→ Text block:
Die sittliche und gemeinschaftsbildende Kraft der Ehe wird von Bahá’u’lláh auch dadurch unterstrichen, daß er das Zölibat abschafft und die Mönche ausdrücklich zum Eintritt in die Ehe auffordert. „Tretet in die Ehe, auf daß ihr Nachkommen habt, denn Wir haben Unreinheit verneint und euch Treue auferlegt. Ihr seid eure eigenen Wege gegangen und habt den Wegen des Herrn den Rücken gekehrt. Fürchtet den Herrn und seid nicht von den Toren. Wer würde, wenn nicht für den Menschen, Meinen Namen verkünden in Meinem Lande, und wie sonst könnten Meine Eigenschaften und Attribute geoffenbart werden? Denkt darüber nach, und seid nicht von denen, die verschleiert sind und schlafen .. .“8)

Dr. Esslemont sagt darüber: „Welche Berechtigung auch für das Mönchsleben in alten Zeiten und vergangenen Verhältnissen bestanden haben mag, Bahá’u’lláh erklärt, daß solch eine Berechtigung nicht länger vorhanden ist. Und in der Tat, es ist unverkennbar, daß der Austritt einer großen Zahl der Frömmsten und Gottesfürchtigsten der Bevölkerung aus der Gemeinschaft mit ihren Mitmenschen und ihr Zurückweichen vor den Pflichten und der Verantwortlichkeit der Elternschaft eine geistige Verarmung der Rasse zur Folge hat.“9)

Die Auffassung über die Ehe ist naturgemäß im Laufe der Menschheitsentwicklung Wandlungen unterworfen. Ihre Gesetze und Formen zeigen in den überlieferten Religionen Abweichungen.

Bahá’u’lláh hat die Ehe als göttliche Einrichtung erneut bekräftigt und ihre hohen Werte deutlich gemacht. Es ist deshalb nicht überraschend, daß nach dem Willen Bahá’u’lláh’s das Bündnis der Ehe grundsätzlich als ein unlösbares angesehen werden soll. Es gibt aber Fälle, in denen die Aufrechterhaltung einer Ehe zum Schaden der Beteiligten gereicht, weil aus irgend welchen Gründen die unerläßlichen Voraussetzungen einer solchen engen Lebensgemeinschaft verloren gegangen sind. In solchen Fällen mag der Weg zur Scheidung beschritten werden. 'Abdu'l-Bahá nimmt zu dieser Frage in einem Tablet an die Bahá’i in Amerika folgendermaßen Stellung: „Die Freunde müssen sich streng einer Scheidung enthalten, ehe etwas vorgekommen ist, das sie zwingt, sich aus gegenseitiger Abneigung zu trennen. In solchen Fällen mögen sie sich mit Kenntnis des Geistigen Rates entschließen, sich zu trennen. Sie müssen dann geduldig sein und ein volles Jahr warten. Wenn während dieses Jahres zwischen ihnen Einklang nicht wieder hergestellt wird, dann mag ihre Scheidung vollzogen werden ... Die Grundlage des Königreiches Gottes beruht auf Einklang und Liebe, Einheit, Verbundenheit und Einigkeit, nicht auf Streit, besonders nicht zwischen Mann und Frau. Wer von beiden die Schuld an der Scheidung trägt, wird unfehlbar in große Schwierigkeiten geraten, wird das Opfer schrecklichen Unglücks werden und wird schwere Gewissensbisse leiden.“10)

→ Data lines:
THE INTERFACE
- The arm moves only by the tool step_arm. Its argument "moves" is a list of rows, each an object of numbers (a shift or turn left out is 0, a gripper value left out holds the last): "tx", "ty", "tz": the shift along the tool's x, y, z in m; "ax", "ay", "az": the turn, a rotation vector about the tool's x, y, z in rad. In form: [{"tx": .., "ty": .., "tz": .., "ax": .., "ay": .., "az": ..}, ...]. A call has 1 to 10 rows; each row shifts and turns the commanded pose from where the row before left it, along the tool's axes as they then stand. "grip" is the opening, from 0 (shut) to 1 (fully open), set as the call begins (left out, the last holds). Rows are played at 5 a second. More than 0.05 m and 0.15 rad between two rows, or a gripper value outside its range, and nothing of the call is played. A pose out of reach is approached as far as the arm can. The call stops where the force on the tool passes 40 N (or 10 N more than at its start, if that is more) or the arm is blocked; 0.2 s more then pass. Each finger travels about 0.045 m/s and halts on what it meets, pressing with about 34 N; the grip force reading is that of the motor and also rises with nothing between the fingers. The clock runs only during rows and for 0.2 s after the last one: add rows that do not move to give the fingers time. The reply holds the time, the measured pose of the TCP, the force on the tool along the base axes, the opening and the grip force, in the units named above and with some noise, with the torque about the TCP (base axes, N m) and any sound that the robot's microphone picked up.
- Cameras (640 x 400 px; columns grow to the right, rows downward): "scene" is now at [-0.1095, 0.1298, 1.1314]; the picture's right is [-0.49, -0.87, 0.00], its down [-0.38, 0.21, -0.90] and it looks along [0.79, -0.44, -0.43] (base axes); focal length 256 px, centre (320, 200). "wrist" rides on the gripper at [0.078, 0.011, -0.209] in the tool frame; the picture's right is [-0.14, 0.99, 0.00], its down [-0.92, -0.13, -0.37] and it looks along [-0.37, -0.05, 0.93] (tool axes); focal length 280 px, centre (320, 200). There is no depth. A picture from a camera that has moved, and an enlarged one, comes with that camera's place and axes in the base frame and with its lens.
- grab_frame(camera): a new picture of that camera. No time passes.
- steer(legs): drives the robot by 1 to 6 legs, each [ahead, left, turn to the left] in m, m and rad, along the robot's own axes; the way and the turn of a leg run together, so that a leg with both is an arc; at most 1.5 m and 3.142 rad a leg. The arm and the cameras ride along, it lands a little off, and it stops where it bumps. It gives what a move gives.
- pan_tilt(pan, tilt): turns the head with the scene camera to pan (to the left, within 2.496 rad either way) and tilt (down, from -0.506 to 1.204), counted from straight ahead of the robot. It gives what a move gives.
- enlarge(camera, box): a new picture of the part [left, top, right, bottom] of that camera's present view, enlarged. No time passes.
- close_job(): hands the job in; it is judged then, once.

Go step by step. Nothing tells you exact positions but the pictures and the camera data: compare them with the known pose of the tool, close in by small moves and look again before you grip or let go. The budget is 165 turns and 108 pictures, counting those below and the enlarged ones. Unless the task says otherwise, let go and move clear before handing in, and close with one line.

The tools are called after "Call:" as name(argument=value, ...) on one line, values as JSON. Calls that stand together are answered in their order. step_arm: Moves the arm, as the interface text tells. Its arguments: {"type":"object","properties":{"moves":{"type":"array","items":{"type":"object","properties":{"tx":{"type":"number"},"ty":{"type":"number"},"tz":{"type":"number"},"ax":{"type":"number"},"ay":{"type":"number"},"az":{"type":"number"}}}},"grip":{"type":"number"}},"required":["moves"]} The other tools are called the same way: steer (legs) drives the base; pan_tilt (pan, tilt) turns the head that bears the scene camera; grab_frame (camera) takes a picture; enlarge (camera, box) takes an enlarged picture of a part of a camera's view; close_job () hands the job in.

→ Given exercise 1: Locate "Dr. Esslemont sagt" and "überlieferten Religionen Abweichungen." in the text block, and write out these words with everything between them.
→ Given exercise 2: Only the lines from the one bearing "- steer(legs): drives" through the one bearing "Go step by step." should be repeated, exactly as given.

→ Exercise output 1:
Dr. Esslemont sagt darüber: „Welche Berechtigung auch für das Mönchsleben in alten Zeiten und vergangenen Verhältnissen bestanden haben mag, Bahá’u’lláh erklärt, daß solch eine Berechtigung nicht länger vorhanden ist. Und in der Tat, es ist unverkennbar, daß der Austritt einer großen Zahl der Frömmsten und Gottesfürchtigsten der Bevölkerung aus der Gemeinschaft mit ihren Mitmenschen und ihr Zurückweichen vor den Pflichten und der Verantwortlichkeit der Elternschaft eine geistige Verarmung der Rasse zur Folge hat.“9)

Die Auffassung über die Ehe ist naturgemäß im Laufe der Menschheitsentwicklung Wandlungen unterworfen. Ihre Gesetze und Formen zeigen in den überlieferten Religionen Abweichungen.

→ Exercise output 2:
- steer(legs): drives the robot by 1 to 6 legs, each [ahead, left, turn to the left] in m, m and rad, along the robot's own axes; the way and the turn of a leg run together, so that a leg with both is an arc; at most 1.5 m and 3.142 rad a leg. The arm and the cameras ride along, it lands a little off, and it stops where it bumps. It gives what a move gives.
- pan_tilt(pan, tilt): turns the head with the scene camera to pan (to the left, within 2.496 rad either way) and tilt (down, from -0.506 to 1.204), counted from straight ahead of the robot. It gives what a move gives.
- enlarge(camera, box): a new picture of the part [left, top, right, bottom] of that camera's present view, enlarged. No time passes.
- close_job(): hands the job in; it is judged then, once.

Go step by step. Nothing tells you exact positions but the pictures and the camera data: compare them with the known pose of the tool, close in by small moves and look again before you grip or let go. The budget is 165 turns and 108 pictures, counting those below and the enlarged ones. Unless the task says otherwise, let go and move clear before handing in, and close with one line.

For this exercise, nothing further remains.